A função da epígrafe em Da Costa e Silva
Por Cunha e Silva Filho Em: 07/11/2013, às 16H24
Cunha e Silva Filho
Não se pode ignorar que poetas e mesmo ficcionistas não utilizem os recursos das epígrafes com intenção inócua ou gratuita. As epigrafes, a nosso ver, configuram verdadeiros ícones, indiciam preferências, gostos, definem adesões ou filiações a períodos literários, fases de vanguardismos em voga ou mesmo já superadas. Podem estar, portanto, fazendo alusões ao presente, ao passado próximo ou mesmo antiquíssimo, recorrendo a autores gregos e latinos ou de outras procedências não ocidentais. .No período romântico da literatura brasileira, foi largamente empregado e é bem provável que, a partir do Romantismo, as obras de nossos autores tornaram o recurso da epígrafe uma prática generalizada, segundo podemos ver em Gonçalves Dias(1823-1864), Castro Alves(1847-1871), Álvares de Azevedo(1831-1852), Casimiro de Abreu(1839-1860), entre outros.
O crítico e ensaísta Fabio Lucas, em estudo bastante original,, sintetiza bem o nosso ponto de vista: “O clima intelectual, não há dúvida, transpira copiosamente e das epígrafes.”[1]

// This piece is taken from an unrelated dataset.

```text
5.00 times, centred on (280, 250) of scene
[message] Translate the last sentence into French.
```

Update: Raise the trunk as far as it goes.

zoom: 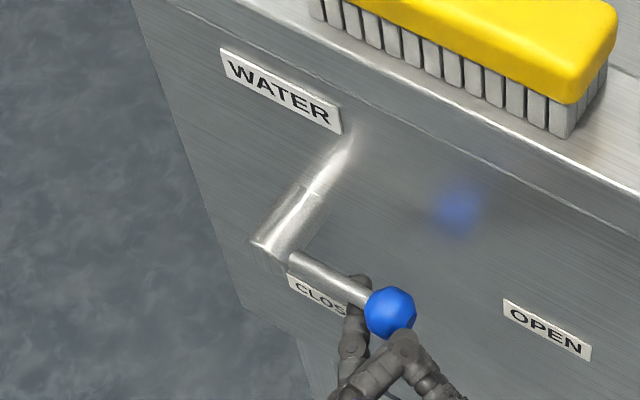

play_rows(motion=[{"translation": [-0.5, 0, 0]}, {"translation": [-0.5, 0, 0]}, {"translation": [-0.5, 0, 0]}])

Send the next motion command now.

Dessa forma, elas podem funcionar como um indicador literário ou ideológico. Seu emprego é vasto na literatura universal, Amplo também no campo do ensaísmo em todos os ramos do saber.
Na definição do poeta, crítico e ensaísta Gilberto Mendonça Telles, as epigrafes, para ele são um tipo de discurso paralelo, atuam em dois sentidos, servem de abertura para um texto novo e ao mesmo tempo sinalizam a sua própria procedência: “... funcionando como elemento de relação do texto com o contexto e sendo, portanto, um dos indicadores culturais da obra.”[2]
Por sua vez, o estudioso Carlos Reis ainda lembra um outro tipo de relação intertextual, de que a epígrafe é um dos exemplos, chamado de paratexto, no qual se enquadram outros textos tais como o prefácio, o posfácio, a dedicatória. Segundo Reis, a epígrafe “... invoca uma palavra autoritária, que é a de um autor ou obra com reconhecido peso cultural. e ainda acrescenta que essa palavra pode-se desdobrar em mais de uma finalidade ou função: temática, ideológica, “veladamente” com inclinação axiológica ou ainda uma função “meramente reverencial” pela qual um autor estabelece uma forma de “ascendência” reconhecida de um autor citado pelo autor que cita. [3]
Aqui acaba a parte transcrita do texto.